* [Article]
| 2:36 pm on Sep 26, 2006 (gmt 0)|
The problem with that is that you are advertising that your premises are unattended for the benefit of burglars.
Maybe call it "audit" or "restocking" or "refurbishment" or "staff training" some other worthy and plausible reason for not being able to fulfill for that time I suggest.
| 4:25 pm on Sep 26, 2006 (gmt 0)|
I guess it depends on the type of operation, but we used to carry a laptop to answer customer questions. As for the store, we put everything on an extended shipping schedule..."Your order will be shipped within 7 days." type of thing.
Notice I said "used to." Having no true vacation is one of the reasons we sold out...
| 6:48 pm on Sep 26, 2006 (gmt 0)|
We sell products on CD-ROM and DVD. When we take a vacation we have one suitcase dedicated to inventory. We have 10 or so copies of each product and lug it everywhere we go. Then we stop at internet cafes in whatever town we are in to check for orders (sometimes the towns are so small we have ask people on the street if they have an internet connection we can use). We print out receipts, package the orders up and send them out.
It's a great way to travel, meet people and keep your business running at the same time.
| 9:55 am on Sep 27, 2006 (gmt 0)|
You could always outsource your fulfillment.
Then you can go away as long as you want. Just make sure to take your PC with you to answer customer questions, deal with vendors, and other issues.
Unless you also outsource your customer service...
| 10:30 am on Sep 27, 2006 (gmt 0)|
AffiliateDreamer, I know exactly how it feels. I operated a 1 man shop some years ago.
Your problem is not vacation; your problem is 1 man operation... Any 1 man shop is quite risky (vacation can be planned in advance, accidents and illnesses can't).
Get a backup (at least one part-time employee) as soon as you are able to pay his salary. It will allow you to focus on growing your business, while he/she can take care of everyday operations.
Even if it seems you can't afford it right now, think again. Part-time, junior position don't cost much. Think of it as a kind of insurance policy...
| 11:27 am on Sep 27, 2006 (gmt 0)|
hire someone to do the stuff. start another business when they work for you within the established. once you have 5 of them working for you, go on 1 year vacation.
| 11:47 am on Sep 27, 2006 (gmt 0)|
|Your problem is not vacation; your problem is 1 man operation... Any 1 man shop is quite risky (vacation can be planned in advance, accidents and illnesses can't). |
Invaluable advice from starec. Start hiring, and once you know your employees and are happy with their work you will be able to not only take a vacation but also relax enough to enjoy it.

* [Raw records]
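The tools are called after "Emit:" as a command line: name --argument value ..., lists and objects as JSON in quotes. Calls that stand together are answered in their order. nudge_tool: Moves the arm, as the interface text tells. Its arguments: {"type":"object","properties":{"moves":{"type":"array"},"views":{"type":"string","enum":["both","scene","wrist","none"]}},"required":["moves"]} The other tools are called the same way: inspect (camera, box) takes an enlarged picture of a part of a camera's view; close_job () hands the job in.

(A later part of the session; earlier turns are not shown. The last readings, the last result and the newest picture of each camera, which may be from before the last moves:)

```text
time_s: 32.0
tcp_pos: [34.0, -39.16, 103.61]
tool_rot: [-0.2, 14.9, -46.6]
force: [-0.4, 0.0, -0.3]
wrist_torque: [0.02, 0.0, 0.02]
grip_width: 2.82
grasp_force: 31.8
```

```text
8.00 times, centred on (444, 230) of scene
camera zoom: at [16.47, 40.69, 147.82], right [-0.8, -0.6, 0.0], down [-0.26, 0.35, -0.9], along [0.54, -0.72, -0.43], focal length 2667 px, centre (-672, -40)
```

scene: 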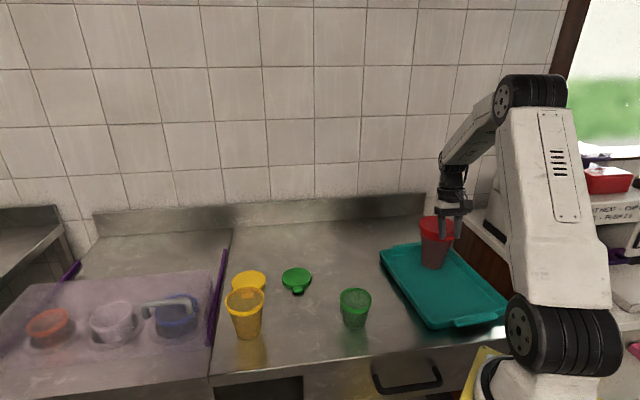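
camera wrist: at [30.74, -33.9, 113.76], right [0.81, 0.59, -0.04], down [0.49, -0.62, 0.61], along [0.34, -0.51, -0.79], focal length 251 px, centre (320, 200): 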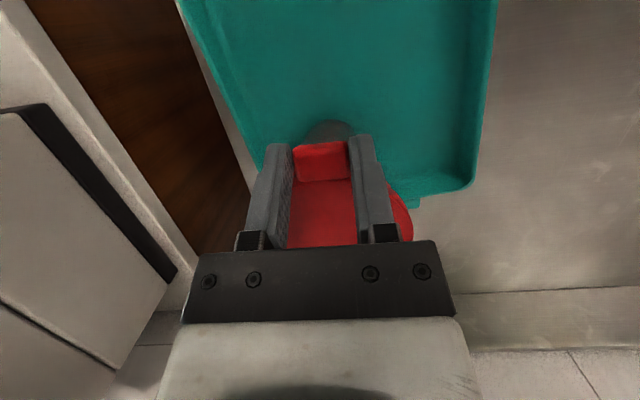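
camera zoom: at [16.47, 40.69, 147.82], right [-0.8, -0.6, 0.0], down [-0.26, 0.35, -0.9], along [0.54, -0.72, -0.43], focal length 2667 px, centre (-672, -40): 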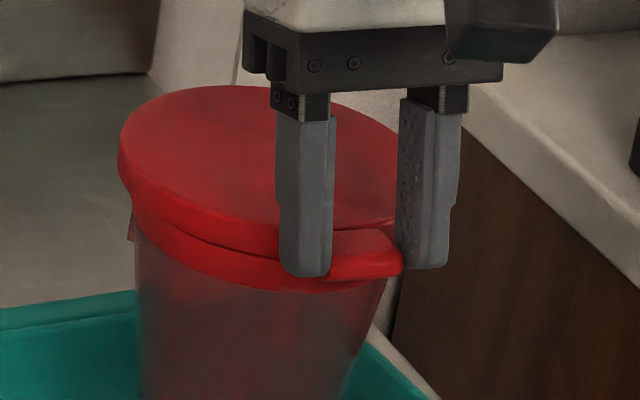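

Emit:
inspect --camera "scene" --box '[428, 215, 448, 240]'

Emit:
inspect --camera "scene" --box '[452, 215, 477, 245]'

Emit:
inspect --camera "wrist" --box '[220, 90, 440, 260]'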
--
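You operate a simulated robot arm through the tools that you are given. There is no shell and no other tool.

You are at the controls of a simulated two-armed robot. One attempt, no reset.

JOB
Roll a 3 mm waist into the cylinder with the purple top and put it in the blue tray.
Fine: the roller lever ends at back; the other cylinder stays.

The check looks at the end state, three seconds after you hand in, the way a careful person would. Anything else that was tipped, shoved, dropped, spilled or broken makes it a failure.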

* [Problems to work on]
1) Transcribe the article beginning at "Unless you also". Stop after "1 year vacation.".
2) Give the continuation of the article.

* [The responses]
1)
Unless you also outsource your customer service...
| 10:30 am on Sep 27, 2006 (gmt 0)|
AffiliateDreamer, I know exactly how it feels. I operated a 1 man shop some years ago.
Your problem is not vacation; your problem is 1 man operation... Any 1 man shop is quite risky (vacation can be planned in advance, accidents and illnesses can't).
Get a backup (at least one part-time employee) as soon as you are able to pay his salary. It will allow you to focus on growing your business, while he/she can take care of everyday operations.
Even if it seems you can't afford it right now, think again. Part-time, junior position don't cost much. Think of it as a kind of insurance policy...
| 11:27 am on Sep 27, 2006 (gmt 0)|
hire someone to do the stuff. start another business when they work for you within the established. once you have 5 of them working for you, go on 1 year vacation.

2)
| 4:11 pm on Oct 15, 2006 (gmt 0)|
I try to take vacations limited to 4 or 5 days' duration if possible, and include a weekend in there, so I only lose a Monday and a Friday.
I add in a temporary message during Checkout (not visible anywhere prior to Checkout, which is devious I know) stating that: due to staff vacations (or whatever) all orders placed _date to _date will not ship out until _date. However: all shipping will automatically upgrade to FREE! UPS 2DayAir service during that period.
I also say the net result will be that packages should arrive in around the same amount of time or less, than they would have had they been shipped normally via UPS Ground had we been open as usual.
+ shipping fuctionality gets a tweak to implement the temporary change.
Customers have eaten this up. So I spend a little extra on freight for a few days' orders. But I keep the orders which I otherwise could have lost, my customers remain thrilled, and business continues on without a hiccup during my absence.
| 5:43 pm on Oct 15, 2006 (gmt 0)|
Not really ecommerce, but when I did mail order (pretty much pre-ecomm) I used an extended shipping schedule. I think it was 4 - 6 weeks. That gave me plenty of time to wander off and get los for a while. Well I did get my voice mail for critical issues.
I don't know if anyone would accept 4 - 6 week shipping for small ecom items though.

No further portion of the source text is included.